-- start Passage --

Yesterday I stopped for gas and after I filled up I headed out on the road and it stumbled and fumbled like it was going to quit. I pushed the gas to the floor and it finally cleared up and was fine the rest of the way home.
have you ever looked down the throttle bores after shutting it off and hot to see if gasoline is dripping into the engine? If so you could either have floats set to high or needle and seat assemblies that have dirt or are worn out.
OK Today it did the stumble thing on me twice. After I let it sit for about 5 minutes and then started it up and when I accelerated it began to stumble and buck for about 15 seconds and then smoothed out and was OK. When I got it home I immediately pulled the air cleaner off and checked the primaries. No fuel was seen flowing into it. It was wet but I assumed that was from being run. I could smell raw fuel but not real strong.
I also found that on the 4175 650 cfm spread bore there is no float site window or adjustment. You have to remove the front float assembly to make any adjustment.
So, I am still uncertain what is causing this problem. I don't know if the carb has ever been rebuilt or not. I was on the car when I bought it almost a year ago. However the present problem just started recently - within the last month or so. Any way to tell if its been rebuilt or is that something I will need to possibly look into?
have you tried cleaning the small air bleed holes that you see when you look down the bores with carburetor cleaner spray? There s no way to tell if it was rebuilt
I had something similar with brand new 750,, gas would seep into the barrel causing a hard start after sitting a few minutes. Also the fuel level was way high on a previously adjusted float.
I removed the float level set screw and assembly fron the top and there was a piece of Teflon tape that found its way in there, I never use teflon tape so who knows in a new carb but all hard starting vanished.
I had a problem with my Holley 650 double pumper several years ago when the carb was not that old. Found the front float that was plastic had developed a leak in the float and was weighted down with fuel.
Replaced the plastic float with a Holley metal one and then bought another metal one to replace the plastic rear float.
I cleaned the small air bleed holes with carb cleaner and it didn't help much. In fact today it ran like crap. At a traffic light I could smell raw gas but when I got it home I couldn't find any on the intake anywhere. I can't reset the floats without removing the ends since in this model there isn't a float site hole so I guess the next step is to remove it and start looking internally.
I cleaned the small air bleed holes with carb cleaner and it didn't help much. In fact today it ran like crap. At a traffic light I could smell raw gas but when I got it home I couldn't find any on the intake anywhere. I can't reset the floats without removing the ends since in this model there isn't a float site hole so I guess the next step is to remove it and start looking internally.
Your carb might have some loose screws on the outside of the float bowls housing.
Today I removed the carb and took off both float bowl housings; Everything I could see looked fine. I ran wire down the air holes and blew them out with compressed air. Checked the rubber diaphragms on the secondary vacuum and the pump and all looked OK. I couldn't find anything that looked like it wasn't quite right. I put it all back together and put it back on the car. Haven't had time to start it up and readjust it yet but will do it tomorrow or Thursday. We'll see what happens.

-- end Passage --
-- start Provided data --

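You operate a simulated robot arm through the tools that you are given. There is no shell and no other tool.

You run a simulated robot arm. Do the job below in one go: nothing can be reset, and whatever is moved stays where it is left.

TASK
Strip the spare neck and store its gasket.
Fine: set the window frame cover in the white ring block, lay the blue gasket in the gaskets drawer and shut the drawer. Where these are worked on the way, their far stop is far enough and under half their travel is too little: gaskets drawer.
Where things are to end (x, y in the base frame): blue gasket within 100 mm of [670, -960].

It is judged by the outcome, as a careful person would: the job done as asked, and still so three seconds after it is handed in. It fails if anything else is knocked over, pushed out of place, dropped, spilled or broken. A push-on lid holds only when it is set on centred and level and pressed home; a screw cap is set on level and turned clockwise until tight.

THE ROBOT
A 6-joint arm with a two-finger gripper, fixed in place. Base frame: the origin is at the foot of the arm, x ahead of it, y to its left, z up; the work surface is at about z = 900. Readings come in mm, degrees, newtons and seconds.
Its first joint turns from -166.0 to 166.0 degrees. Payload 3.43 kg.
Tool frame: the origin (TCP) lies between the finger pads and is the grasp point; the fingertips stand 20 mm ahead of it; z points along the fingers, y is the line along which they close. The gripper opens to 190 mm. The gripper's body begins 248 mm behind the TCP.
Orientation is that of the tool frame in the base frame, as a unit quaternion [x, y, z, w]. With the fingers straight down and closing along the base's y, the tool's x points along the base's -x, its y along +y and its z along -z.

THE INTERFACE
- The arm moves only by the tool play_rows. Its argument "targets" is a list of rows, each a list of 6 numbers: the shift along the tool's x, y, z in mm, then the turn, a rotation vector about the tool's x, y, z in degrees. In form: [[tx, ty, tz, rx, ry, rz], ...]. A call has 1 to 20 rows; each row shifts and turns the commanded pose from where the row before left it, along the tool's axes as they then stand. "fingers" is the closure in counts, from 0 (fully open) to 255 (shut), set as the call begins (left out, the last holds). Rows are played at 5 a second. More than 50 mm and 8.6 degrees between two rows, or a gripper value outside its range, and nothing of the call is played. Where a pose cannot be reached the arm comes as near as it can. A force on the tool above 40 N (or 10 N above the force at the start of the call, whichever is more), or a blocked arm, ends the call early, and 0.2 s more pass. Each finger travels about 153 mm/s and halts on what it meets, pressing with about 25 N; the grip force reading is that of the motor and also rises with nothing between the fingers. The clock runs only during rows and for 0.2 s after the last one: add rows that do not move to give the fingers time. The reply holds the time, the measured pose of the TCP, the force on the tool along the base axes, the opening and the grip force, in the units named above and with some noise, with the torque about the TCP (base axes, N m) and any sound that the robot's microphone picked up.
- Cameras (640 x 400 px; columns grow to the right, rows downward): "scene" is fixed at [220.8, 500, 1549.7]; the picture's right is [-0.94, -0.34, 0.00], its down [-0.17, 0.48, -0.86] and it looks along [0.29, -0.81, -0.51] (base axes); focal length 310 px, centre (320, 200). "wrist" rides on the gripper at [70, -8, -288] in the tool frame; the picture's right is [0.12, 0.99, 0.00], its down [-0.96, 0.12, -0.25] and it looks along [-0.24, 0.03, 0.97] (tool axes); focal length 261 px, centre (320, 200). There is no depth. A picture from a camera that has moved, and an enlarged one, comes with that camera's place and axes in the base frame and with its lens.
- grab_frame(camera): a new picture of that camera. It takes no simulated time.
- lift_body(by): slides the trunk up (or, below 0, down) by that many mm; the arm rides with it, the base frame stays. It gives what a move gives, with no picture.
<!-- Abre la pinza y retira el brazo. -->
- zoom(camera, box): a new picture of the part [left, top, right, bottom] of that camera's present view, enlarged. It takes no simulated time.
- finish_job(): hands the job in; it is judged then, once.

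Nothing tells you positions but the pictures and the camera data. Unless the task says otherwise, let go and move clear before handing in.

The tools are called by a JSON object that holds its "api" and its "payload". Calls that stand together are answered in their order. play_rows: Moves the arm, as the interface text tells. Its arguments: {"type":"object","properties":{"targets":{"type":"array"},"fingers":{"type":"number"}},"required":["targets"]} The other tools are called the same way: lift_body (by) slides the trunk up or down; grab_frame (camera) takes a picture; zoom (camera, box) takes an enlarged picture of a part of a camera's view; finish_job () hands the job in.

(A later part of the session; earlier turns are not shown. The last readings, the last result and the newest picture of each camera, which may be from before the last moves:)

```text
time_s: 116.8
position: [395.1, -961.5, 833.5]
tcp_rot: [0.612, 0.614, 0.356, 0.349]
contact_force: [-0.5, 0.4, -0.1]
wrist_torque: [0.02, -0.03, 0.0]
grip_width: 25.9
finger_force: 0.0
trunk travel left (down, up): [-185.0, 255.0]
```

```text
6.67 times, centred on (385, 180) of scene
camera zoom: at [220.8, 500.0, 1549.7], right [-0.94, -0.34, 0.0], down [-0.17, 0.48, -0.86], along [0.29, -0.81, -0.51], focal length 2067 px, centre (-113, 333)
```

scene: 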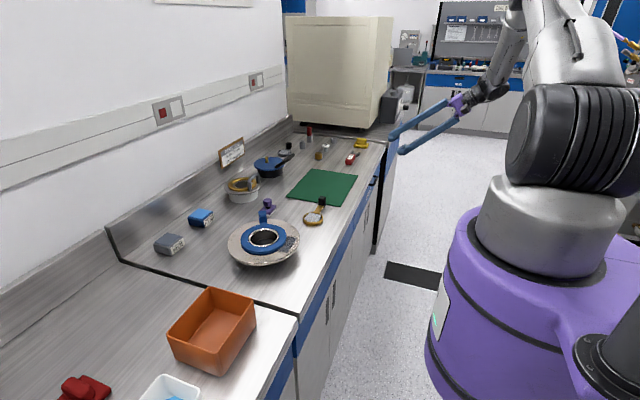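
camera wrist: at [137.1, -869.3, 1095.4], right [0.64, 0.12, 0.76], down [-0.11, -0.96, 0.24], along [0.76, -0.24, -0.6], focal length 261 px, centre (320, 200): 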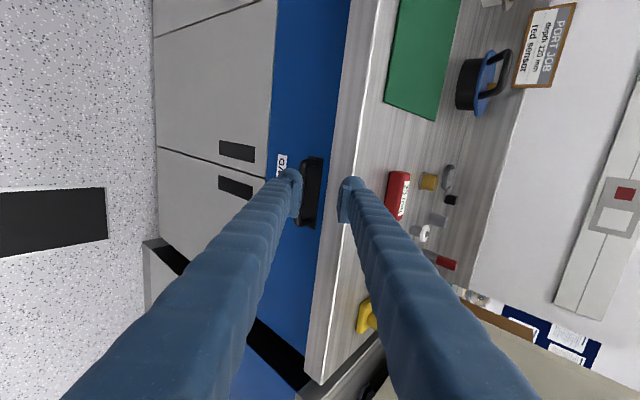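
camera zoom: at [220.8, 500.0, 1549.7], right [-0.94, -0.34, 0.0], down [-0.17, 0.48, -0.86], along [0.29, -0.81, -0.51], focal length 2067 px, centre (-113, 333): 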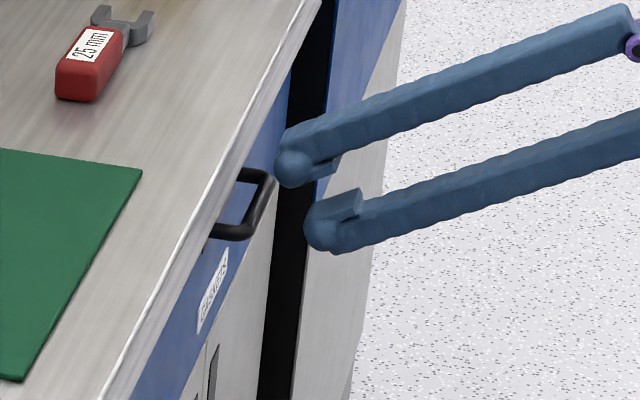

-- end Provided data --

■ Task set:
1. Extract from the passage the words running from "OK Today it" to "make any adjustment.".
2. Extend the passage, starting right after its last sentence.

■ Answers to the problems:
1.
OK Today it did the stumble thing on me twice. After I let it sit for about 5 minutes and then started it up and when I accelerated it began to stumble and buck for about 15 seconds and then smoothed out and was OK. When I got it home I immediately pulled the air cleaner off and checked the primaries. No fuel was seen flowing into it. It was wet but I assumed that was from being run. I could smell raw fuel but not real strong.
I also found that on the 4175 650 cfm spread bore there is no float site window or adjustment. You have to remove the front float assembly to make any adjustment.

2.
Today I removed the carb and took off both float bowl housings; Everything I could see looked fine. I ran wire down the air holes and blew them out with compressed air. Checked the rubber diaphragms on the secondary vacuum and the pump and all looked OK. I couldn't find anything that looked like it wasn't quite right. I put it all back together and put it back on the car. Haven't had time to start it up and readjust it yet but will do it tomorrow or Thursday. We'll see what happens.
Rather than begin a new thread I thought it best to resurrect this one somewhat. I have continued fighting the fuel problem so I bought a rebuild kit from Holley and Tuesday I tore the carb apart and rebuilt it. When I removed it from the intake there was raw gas laying inside the intake and on the gasket between the carb an intake.
I tore it all apart and couldn't see anything the might look out of place or bad. Everything looked clean and relatively new. I replaced all the O rings and gaskets possible and put it back on. Upon starting the car I couldn't get the idle to come down under 9 no matter what I did until I adjusted the screw on the passenger side behind the auto choke. Even then it still idles at about 800.
However, today I took it out and drove it to a tranny shop to talk with a guy and it ran fine. After I came out from the shop and started it up and pulled out toward the street to take off, upon giving it gas it jumped, bucked, and eventually stalled. I pulled off to the side and restarted it and it coughed some more and then eventually evened out and ran OK the rest of the way home.
So, whatever was causing the fuel to drain into the intake while sitting must still be doing it but I don't know where to go next. Any ideas???
Some have good luck running a Holley on the street and some don't. I never did. There was always something going on that required fiddling and adjusting. I finally took it off and literally threw it as far as I could. After a good rebuild, the original carb ran fine. It was a 1970 AMX 390. Great car, wish I still had it.
The float levels were set according to the instruction sheet that came with the rebuild kit. Since it is a 4175 spreadbore the only way to set the floats is to remove both bowel covers. I then turned them upside down and measured 3/8" gap at the bottom and set accordingly. I also checked to make sure neither of the floats were filled with fuel and leaking. Everything looked good .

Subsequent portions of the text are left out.